Candlelit dinners may be romantic, but they are not so good for your health—especially if you're trying to lose weight. Dieters who eat with the lamps turned low eat more than those who dine in bright light, according to a study in Personality and Individual Differences. Psychologist Joseph Kasof believes that darkness lowers self-awareness, which makes people less focused on their caloric intake and less concerned about their dieting goals. An easy fix: Switch the bulbs in your dining area to stronger ones.
The dimmer your domain, the more you feel pain. A study from the University of Pittsburgh examined people recovering from operations in different sections of a hospital. Patients on the shady side reported more physical suffering and needed 28 percent more pain medication than those on the sunny side. "We know that levels of serotonin, which is a natural antidepressant, go up with sunlight," says Bruce Rabin, a professor of psychiatry and pathology at the University of Pittsburgh. "A side effect is that the boost also reduces perception of pain." The benefits don't stop there—a study at Johns Hopkins University found that patients recuperating in bright rooms were ready to go home more than two days sooner than those in dimmer rooms.

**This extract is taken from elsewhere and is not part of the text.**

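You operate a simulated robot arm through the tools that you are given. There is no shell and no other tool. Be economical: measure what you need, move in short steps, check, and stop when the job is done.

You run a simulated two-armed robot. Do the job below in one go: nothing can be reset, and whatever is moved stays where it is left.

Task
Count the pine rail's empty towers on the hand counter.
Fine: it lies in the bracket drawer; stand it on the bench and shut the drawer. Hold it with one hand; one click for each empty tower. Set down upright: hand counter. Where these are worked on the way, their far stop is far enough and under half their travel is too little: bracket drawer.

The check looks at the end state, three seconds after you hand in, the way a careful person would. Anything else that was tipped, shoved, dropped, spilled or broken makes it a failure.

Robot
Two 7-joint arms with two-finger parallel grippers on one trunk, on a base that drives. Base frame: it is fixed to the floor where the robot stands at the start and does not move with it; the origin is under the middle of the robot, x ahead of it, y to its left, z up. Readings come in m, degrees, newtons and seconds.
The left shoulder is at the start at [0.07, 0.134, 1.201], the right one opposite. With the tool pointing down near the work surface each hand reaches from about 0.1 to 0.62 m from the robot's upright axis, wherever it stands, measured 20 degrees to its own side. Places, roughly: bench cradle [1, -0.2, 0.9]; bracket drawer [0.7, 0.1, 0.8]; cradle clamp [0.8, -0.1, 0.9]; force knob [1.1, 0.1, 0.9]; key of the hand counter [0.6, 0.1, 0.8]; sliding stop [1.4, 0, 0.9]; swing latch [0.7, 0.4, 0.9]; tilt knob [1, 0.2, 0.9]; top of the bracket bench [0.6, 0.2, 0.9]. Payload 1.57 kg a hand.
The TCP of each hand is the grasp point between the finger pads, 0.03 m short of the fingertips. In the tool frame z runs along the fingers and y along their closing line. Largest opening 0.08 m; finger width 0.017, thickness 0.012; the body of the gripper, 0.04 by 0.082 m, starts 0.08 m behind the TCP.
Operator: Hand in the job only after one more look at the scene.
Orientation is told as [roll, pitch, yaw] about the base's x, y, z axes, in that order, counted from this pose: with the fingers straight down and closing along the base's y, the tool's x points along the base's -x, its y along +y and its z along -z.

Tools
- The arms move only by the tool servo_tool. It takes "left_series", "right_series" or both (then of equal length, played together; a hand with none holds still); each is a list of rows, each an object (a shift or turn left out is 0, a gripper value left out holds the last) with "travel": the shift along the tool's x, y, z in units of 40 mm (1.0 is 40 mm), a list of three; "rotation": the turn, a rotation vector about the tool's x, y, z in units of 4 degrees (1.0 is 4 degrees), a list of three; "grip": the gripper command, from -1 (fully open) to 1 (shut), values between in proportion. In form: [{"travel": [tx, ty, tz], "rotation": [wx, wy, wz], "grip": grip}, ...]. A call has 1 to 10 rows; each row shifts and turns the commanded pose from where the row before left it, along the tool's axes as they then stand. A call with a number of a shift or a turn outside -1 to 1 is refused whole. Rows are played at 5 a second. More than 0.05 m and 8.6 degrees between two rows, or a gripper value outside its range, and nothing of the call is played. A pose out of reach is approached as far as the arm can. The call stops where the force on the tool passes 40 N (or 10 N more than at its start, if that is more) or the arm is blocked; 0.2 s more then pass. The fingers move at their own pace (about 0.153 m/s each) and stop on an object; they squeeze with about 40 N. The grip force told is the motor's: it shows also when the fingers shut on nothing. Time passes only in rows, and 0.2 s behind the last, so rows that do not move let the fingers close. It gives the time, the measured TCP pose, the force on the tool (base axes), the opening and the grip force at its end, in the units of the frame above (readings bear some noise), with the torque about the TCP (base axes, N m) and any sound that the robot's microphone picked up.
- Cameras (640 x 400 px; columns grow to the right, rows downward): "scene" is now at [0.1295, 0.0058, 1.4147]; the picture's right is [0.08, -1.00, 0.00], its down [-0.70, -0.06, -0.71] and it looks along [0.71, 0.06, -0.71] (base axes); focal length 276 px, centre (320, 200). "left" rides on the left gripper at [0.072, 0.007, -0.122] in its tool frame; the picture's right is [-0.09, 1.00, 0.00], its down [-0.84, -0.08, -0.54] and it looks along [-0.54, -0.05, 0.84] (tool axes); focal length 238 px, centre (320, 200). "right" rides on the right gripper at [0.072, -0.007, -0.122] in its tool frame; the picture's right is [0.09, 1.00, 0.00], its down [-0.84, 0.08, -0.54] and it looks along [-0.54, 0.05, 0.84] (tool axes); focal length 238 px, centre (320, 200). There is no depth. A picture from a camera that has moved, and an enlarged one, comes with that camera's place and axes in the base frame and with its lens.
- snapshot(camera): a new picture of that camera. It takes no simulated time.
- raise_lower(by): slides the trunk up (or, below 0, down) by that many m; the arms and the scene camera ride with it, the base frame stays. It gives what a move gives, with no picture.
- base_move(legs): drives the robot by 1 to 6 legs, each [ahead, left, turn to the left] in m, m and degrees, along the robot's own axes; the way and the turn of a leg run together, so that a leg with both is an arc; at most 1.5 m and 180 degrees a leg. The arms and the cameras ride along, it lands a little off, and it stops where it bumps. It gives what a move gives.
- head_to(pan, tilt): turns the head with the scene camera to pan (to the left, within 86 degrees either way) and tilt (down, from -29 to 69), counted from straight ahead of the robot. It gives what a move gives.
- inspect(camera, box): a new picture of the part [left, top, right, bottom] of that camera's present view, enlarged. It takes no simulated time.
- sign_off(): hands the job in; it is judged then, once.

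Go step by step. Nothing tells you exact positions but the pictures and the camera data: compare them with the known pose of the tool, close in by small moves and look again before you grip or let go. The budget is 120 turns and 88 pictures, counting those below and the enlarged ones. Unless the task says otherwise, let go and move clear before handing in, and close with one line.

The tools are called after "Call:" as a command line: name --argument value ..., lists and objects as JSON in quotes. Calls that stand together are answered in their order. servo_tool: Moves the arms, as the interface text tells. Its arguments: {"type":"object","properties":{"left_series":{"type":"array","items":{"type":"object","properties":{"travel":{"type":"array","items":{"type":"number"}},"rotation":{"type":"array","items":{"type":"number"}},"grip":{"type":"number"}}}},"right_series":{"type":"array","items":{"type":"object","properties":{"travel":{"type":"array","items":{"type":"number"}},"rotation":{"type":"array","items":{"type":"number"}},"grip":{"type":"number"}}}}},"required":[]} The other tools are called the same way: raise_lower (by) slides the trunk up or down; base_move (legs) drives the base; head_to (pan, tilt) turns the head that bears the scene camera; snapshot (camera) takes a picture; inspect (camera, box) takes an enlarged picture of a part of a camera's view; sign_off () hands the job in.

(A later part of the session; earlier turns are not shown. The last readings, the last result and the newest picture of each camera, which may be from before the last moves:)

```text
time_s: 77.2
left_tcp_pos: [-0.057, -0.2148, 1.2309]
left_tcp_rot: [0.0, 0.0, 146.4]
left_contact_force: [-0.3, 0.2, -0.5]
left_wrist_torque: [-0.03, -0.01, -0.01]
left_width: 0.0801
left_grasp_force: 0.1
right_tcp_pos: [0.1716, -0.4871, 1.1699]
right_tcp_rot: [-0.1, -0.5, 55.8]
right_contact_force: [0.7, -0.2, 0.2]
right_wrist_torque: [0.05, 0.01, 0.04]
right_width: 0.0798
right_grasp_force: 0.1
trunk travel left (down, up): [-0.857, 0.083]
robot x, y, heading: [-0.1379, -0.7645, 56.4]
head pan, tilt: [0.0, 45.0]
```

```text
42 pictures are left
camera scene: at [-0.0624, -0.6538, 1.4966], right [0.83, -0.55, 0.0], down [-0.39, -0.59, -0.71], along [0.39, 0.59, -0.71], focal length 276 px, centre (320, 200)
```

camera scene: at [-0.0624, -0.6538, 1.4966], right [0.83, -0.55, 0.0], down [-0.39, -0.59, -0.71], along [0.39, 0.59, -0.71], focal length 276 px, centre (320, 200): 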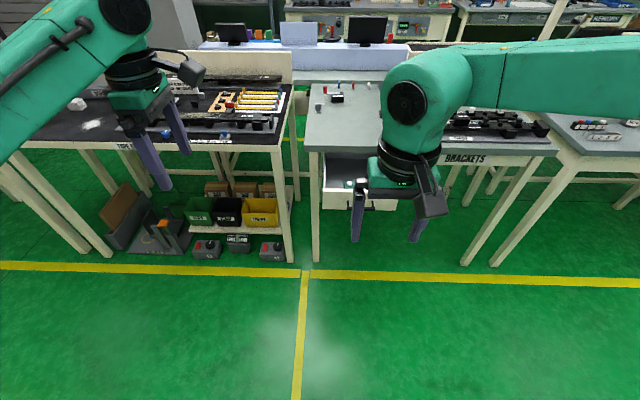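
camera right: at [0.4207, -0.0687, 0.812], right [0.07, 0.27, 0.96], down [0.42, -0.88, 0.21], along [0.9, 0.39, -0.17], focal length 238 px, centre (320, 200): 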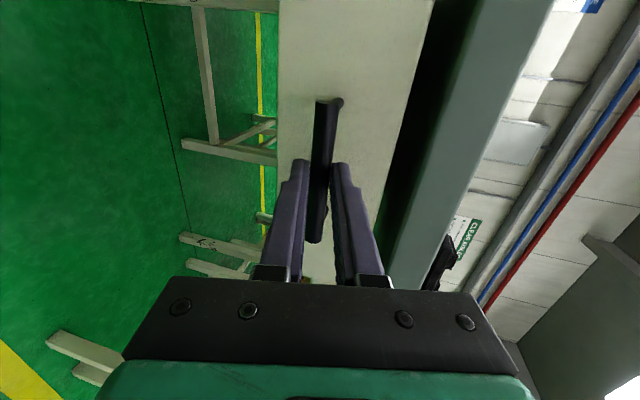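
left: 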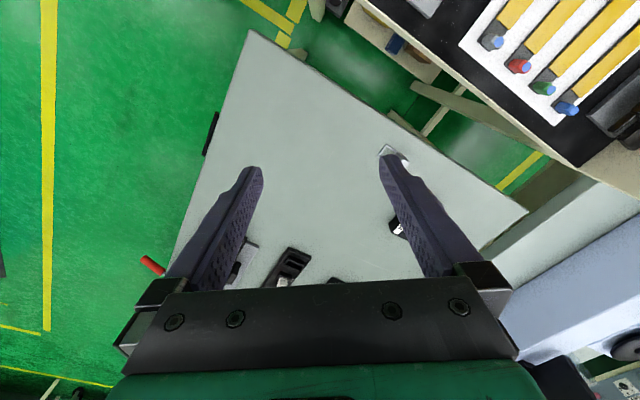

Overcast days can certainly feel gloomy—they might even fog your brain. In a recent Environmental Health study, researchers used simple cognitive tasks like short-term recall to evaluate the mental effects of weather on men and women, some with symptoms of depression. The subjects were scattered across different climes. Those who were depression-free had sharp thinking no matter the weather. But among those who were already feeling down, less sunlight was associated with dulled thinking.
Seasonal affective disorder is already known to cause low mood in some people when the weather is dreary. New evidence suggests it may also take the edge off mental acuity, explains study author Shia Kent, a researcher at the University of Alabama. Light affects blood flow in the brain, and a sunny sky can influence levels of vitamin D, melatonin, and serotonin, all of which are tied to cognitive function. Kent's advice? Get outside—before the sun goes down.